### Reading text

There was a classic TV moment half an hour before the Diamond Jubilee race at Ascot this afternoon, when Clare Balding inadvertently suggested that Her Majesty the Queen was one of the world’s leading racehorse mares. I collapsed laughing, but what else was one to extrapolate from this commentary:
“And yes, there’s her Majesty in her new box, from which she can see both the paddock and the final stretch. And what a record – twenty one wins in succession”.
Poor Clare was getting overexcited about the world’s most amazing filly, Black Caviar: she did win the Jubilee, by the way. (The horse, not Clare).
However, assigning 22 wins to the Queen is if anything a massive understatement, because Elizabeth II has had 60 winning years in a row. I’m not sure even Lester Piggot could’ve ridden Elizabeth Windsor to 21 (or 22) wins on the trot (even less at a gallop) but one thing is for sure: the Monarch’s regal victory is entirely her own. Typically, she has always given massive credit to a husband for whom I don’t care that much – frankly, he is unpardonably rude at times – but this modesy and steadfast loyalty is what has endeared Her Majesty to Brits of all ages and classes since 1952.

######

Continue the reading text from where it stops.

### Recorded data

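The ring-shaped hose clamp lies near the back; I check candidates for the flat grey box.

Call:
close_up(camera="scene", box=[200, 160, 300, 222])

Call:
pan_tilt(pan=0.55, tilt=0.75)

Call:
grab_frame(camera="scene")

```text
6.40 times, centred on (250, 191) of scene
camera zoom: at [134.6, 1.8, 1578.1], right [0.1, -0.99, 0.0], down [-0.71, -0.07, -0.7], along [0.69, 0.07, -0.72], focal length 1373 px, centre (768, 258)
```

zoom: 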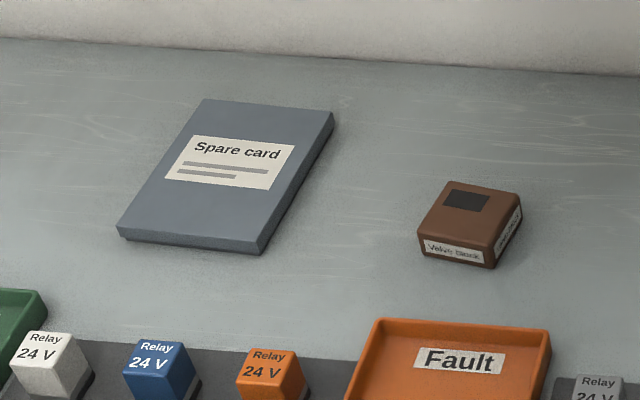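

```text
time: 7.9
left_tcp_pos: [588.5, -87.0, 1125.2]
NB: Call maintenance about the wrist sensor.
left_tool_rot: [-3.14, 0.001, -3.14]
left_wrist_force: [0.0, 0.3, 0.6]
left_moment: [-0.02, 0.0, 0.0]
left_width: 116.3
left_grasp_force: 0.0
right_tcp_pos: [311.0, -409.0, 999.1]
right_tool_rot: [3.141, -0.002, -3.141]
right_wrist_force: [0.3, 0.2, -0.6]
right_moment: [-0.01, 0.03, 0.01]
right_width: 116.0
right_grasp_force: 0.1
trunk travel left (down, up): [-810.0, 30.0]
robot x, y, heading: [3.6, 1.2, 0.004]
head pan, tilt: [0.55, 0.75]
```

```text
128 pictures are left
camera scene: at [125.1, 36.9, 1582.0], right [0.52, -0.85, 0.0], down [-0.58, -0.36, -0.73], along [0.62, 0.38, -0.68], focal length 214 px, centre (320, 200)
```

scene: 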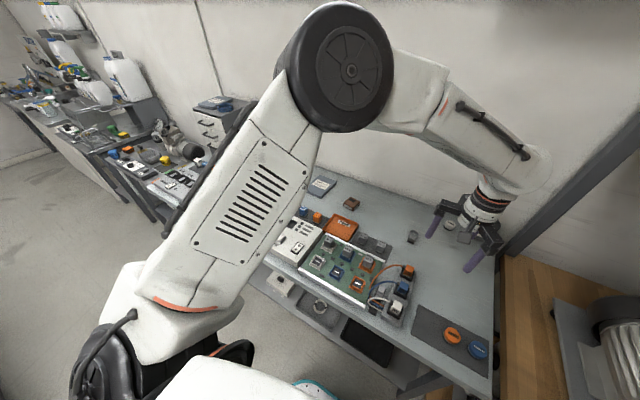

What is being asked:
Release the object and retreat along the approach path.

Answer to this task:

######

Answer to this task:
Oddly enough, this setting of astronomically high personal standards was perfectly reflected in the remarks of winning Aussie jockey Luke Nolan. Having made it 22 victories in a row for hot favourite Black Caviar, Nolan apologised for “overshadowing” the day by misjudging the final few yards. Here we have a guy who, with this amazing nag, has travelled halfway round the world and still pulled off a great victory – albeit only by a short head. Yet he still felt “I could’ve done better”. We need more of this. Not for the money, but for the personal satisfaction of having fully deserved one’s day in the sun. Good on yer Luke cobber, you’re a bonzer bloke.
I’m not really a Royalist, but I am a Lizzyist. My admiration for this woman knows no bounds, but for the life of me I still cannot grasp why a lachrymose press pack continues to see the Royal Family as being in good shape. I think it is in terrible shape.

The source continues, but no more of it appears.